• _Exercise prompt_
Output the full listing below exactly, without the pictures.

--

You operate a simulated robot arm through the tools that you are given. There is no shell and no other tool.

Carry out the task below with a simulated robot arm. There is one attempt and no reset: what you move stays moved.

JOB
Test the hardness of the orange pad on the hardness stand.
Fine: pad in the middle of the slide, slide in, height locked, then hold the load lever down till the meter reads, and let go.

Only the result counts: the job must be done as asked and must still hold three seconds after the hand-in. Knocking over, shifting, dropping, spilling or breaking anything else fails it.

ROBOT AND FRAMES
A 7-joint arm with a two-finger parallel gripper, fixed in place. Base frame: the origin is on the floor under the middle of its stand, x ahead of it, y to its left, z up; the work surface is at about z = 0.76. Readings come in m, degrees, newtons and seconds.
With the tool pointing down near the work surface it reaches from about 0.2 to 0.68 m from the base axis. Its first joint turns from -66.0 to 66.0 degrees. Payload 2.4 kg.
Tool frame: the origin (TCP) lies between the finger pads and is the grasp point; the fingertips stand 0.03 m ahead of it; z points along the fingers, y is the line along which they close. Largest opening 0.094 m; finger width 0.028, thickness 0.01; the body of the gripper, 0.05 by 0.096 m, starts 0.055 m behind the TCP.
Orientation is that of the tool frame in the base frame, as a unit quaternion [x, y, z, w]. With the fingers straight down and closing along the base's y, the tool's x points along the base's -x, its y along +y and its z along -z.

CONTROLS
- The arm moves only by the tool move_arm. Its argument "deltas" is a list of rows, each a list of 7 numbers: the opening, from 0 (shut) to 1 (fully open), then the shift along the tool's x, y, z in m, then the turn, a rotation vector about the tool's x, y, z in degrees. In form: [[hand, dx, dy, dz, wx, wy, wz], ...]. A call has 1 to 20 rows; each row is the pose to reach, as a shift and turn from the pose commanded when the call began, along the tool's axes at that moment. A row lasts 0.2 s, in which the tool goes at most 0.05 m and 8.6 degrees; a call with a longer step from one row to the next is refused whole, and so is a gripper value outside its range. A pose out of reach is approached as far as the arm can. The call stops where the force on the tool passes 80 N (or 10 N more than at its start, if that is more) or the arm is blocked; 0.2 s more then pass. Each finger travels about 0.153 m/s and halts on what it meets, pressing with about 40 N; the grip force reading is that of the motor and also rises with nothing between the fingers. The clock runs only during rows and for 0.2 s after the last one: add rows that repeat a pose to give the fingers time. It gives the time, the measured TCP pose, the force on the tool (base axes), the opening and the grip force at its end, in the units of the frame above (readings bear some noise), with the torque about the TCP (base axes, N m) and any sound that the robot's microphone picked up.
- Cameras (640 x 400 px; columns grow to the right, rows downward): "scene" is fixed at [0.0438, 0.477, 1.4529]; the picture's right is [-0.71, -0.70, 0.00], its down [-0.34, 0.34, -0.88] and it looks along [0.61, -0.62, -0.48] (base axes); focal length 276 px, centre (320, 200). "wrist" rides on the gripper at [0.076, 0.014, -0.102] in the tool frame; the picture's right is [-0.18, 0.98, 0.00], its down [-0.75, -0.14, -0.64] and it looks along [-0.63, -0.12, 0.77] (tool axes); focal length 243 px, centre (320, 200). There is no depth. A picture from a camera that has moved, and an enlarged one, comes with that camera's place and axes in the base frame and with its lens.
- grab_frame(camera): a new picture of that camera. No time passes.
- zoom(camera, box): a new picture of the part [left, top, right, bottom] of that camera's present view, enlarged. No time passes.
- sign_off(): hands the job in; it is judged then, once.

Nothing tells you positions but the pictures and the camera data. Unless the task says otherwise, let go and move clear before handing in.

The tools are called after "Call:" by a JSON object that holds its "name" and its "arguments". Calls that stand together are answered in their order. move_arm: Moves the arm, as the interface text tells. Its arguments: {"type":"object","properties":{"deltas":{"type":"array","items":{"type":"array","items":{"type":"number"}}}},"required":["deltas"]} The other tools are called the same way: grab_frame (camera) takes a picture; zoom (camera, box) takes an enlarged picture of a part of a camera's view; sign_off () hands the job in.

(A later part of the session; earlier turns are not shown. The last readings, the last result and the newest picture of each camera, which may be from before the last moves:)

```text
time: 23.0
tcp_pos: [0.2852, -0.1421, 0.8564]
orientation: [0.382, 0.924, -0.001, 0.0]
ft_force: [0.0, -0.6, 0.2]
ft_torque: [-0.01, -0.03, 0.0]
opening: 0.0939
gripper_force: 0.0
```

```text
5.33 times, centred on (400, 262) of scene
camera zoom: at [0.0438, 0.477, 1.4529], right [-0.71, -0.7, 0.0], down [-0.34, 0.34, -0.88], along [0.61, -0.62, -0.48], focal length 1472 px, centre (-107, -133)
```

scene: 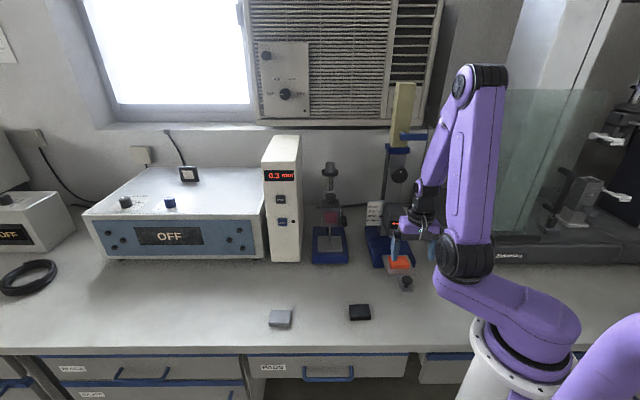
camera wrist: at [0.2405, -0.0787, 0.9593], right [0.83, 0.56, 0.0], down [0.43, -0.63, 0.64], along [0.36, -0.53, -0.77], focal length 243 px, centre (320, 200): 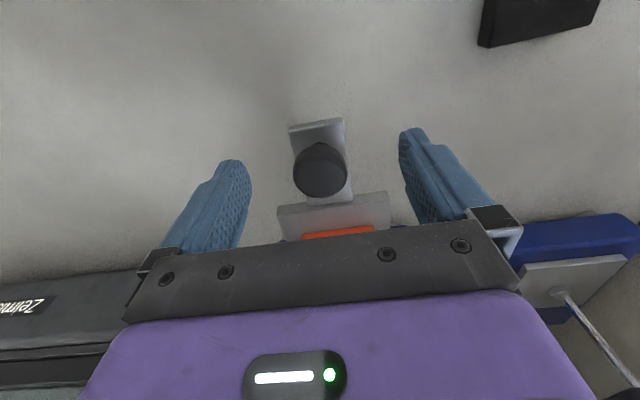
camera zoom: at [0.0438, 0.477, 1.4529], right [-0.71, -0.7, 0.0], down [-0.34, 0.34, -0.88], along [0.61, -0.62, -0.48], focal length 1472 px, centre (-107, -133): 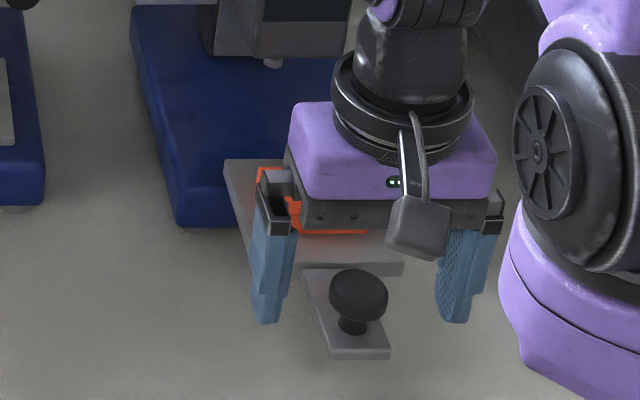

--

• _Final result_
You operate a simulated robot arm through the tools that you are given. There is no shell and no other tool.

Carry out the task below with a simulated robot arm. There is one attempt and no reset: what you move stays moved.

JOB
Test the hardness of the orange pad on the hardness stand.
Fine: pad in the middle of the slide, slide in, height locked, then hold the load lever down till the meter reads, and let go.

Only the result counts: the job must be done as asked and must still hold three seconds after the hand-in. Knocking over, shifting, dropping, spilling or breaking anything else fails it.

ROBOT AND FRAMES
A 7-joint arm with a two-finger parallel gripper, fixed in place. Base frame: the origin is on the floor under the middle of its stand, x ahead of it, y to its left, z up; the work surface is at about z = 0.76. Readings come in m, degrees, newtons and seconds.
With the tool pointing down near the work surface it reaches from about 0.2 to 0.68 m from the base axis. Its first joint turns from -66.0 to 66.0 degrees. Payload 2.4 kg.
Tool frame: the origin (TCP) lies between the finger pads and is the grasp point; the fingertips stand 0.03 m ahead of it; z points along the fingers, y is the line along which they close. Largest opening 0.094 m; finger width 0.028, thickness 0.01; the body of the gripper, 0.05 by 0.096 m, starts 0.055 m behind the TCP.
Orientation is that of the tool frame in the base frame, as a unit quaternion [x, y, z, w]. With the fingers straight down and closing along the base's y, the tool's x points along the base's -x, its y along +y and its z along -z.

CONTROLS
- The arm moves only by the tool move_arm. Its argument "deltas" is a list of rows, each a list of 7 numbers: the opening, from 0 (shut) to 1 (fully open), then the shift along the tool's x, y, z in m, then the turn, a rotation vector about the tool's x, y, z in degrees. In form: [[hand, dx, dy, dz, wx, wy, wz], ...]. A call has 1 to 20 rows; each row is the pose to reach, as a shift and turn from the pose commanded when the call began, along the tool's axes at that moment. A row lasts 0.2 s, in which the tool goes at most 0.05 m and 8.6 degrees; a call with a longer step from one row to the next is refused whole, and so is a gripper value outside its range. A pose out of reach is approached as far as the arm can. The call stops where the force on the tool passes 80 N (or 10 N more than at its start, if that is more) or the arm is blocked; 0.2 s more then pass. Each finger travels about 0.153 m/s and halts on what it meets, pressing with about 40 N; the grip force reading is that of the motor and also rises with nothing between the fingers. The clock runs only during rows and for 0.2 s after the last one: add rows that repeat a pose to give the fingers time. It gives the time, the measured TCP pose, the force on the tool (base axes), the opening and the grip force at its end, in the units of the frame above (readings bear some noise), with the torque about the TCP (base axes, N m) and any sound that the robot's microphone picked up.
- Cameras (640 x 400 px; columns grow to the right, rows downward): "scene" is fixed at [0.0438, 0.477, 1.4529]; the picture's right is [-0.71, -0.70, 0.00], its down [-0.34, 0.34, -0.88] and it looks along [0.61, -0.62, -0.48] (base axes); focal length 276 px, centre (320, 200). "wrist" rides on the gripper at [0.076, 0.014, -0.102] in the tool frame; the picture's right is [-0.18, 0.98, 0.00], its down [-0.75, -0.14, -0.64] and it looks along [-0.63, -0.12, 0.77] (tool axes); focal length 243 px, centre (320, 200). There is no depth. A picture from a camera that has moved, and an enlarged one, comes with that camera's place and axes in the base frame and with its lens.
- grab_frame(camera): a new picture of that camera. No time passes.
- zoom(camera, box): a new picture of the part [left, top, right, bottom] of that camera's present view, enlarged. No time passes.
- sign_off(): hands the job in; it is judged then, once.

Nothing tells you positions but the pictures and the camera data. Unless the task says otherwise, let go and move clear before handing in.

The tools are called after "Call:" by a JSON object that holds its "name" and its "arguments". Calls that stand together are answered in their order. move_arm: Moves the arm, as the interface text tells. Its arguments: {"type":"object","properties":{"deltas":{"type":"array","items":{"type":"array","items":{"type":"number"}}}},"required":["deltas"]} The other tools are called the same way: grab_frame (camera) takes a picture; zoom (camera, box) takes an enlarged picture of a part of a camera's view; sign_off () hands the job in.

(A later part of the session; earlier turns are not shown. The last readings, the last result and the newest picture of each camera, which may be from before the last moves:)

```text
time: 23.0
tcp_pos: [0.2852, -0.1421, 0.8564]
orientation: [0.382, 0.924, -0.001, 0.0]
ft_force: [0.0, -0.6, 0.2]
ft_torque: [-0.01, -0.03, 0.0]
opening: 0.0939
gripper_force: 0.0
```

```text
5.33 times, centred on (400, 262) of scene
camera zoom: at [0.0438, 0.477, 1.4529], right [-0.71, -0.7, 0.0], down [-0.34, 0.34, -0.88], along [0.61, -0.62, -0.48], focal length 1472 px, centre (-107, -133)
```

scene: 
camera wrist: at [0.2405, -0.0787, 0.9593], right [0.83, 0.56, 0.0], down [0.43, -0.63, 0.64], along [0.36, -0.53, -0.77], focal length 243 px, centre (320, 200): 
camera zoom: at [0.0438, 0.477, 1.4529], right [-0.71, -0.7, 0.0], down [-0.34, 0.34, -0.88], along [0.61, -0.62, -0.48], focal length 1472 px, centre (-107, -133): 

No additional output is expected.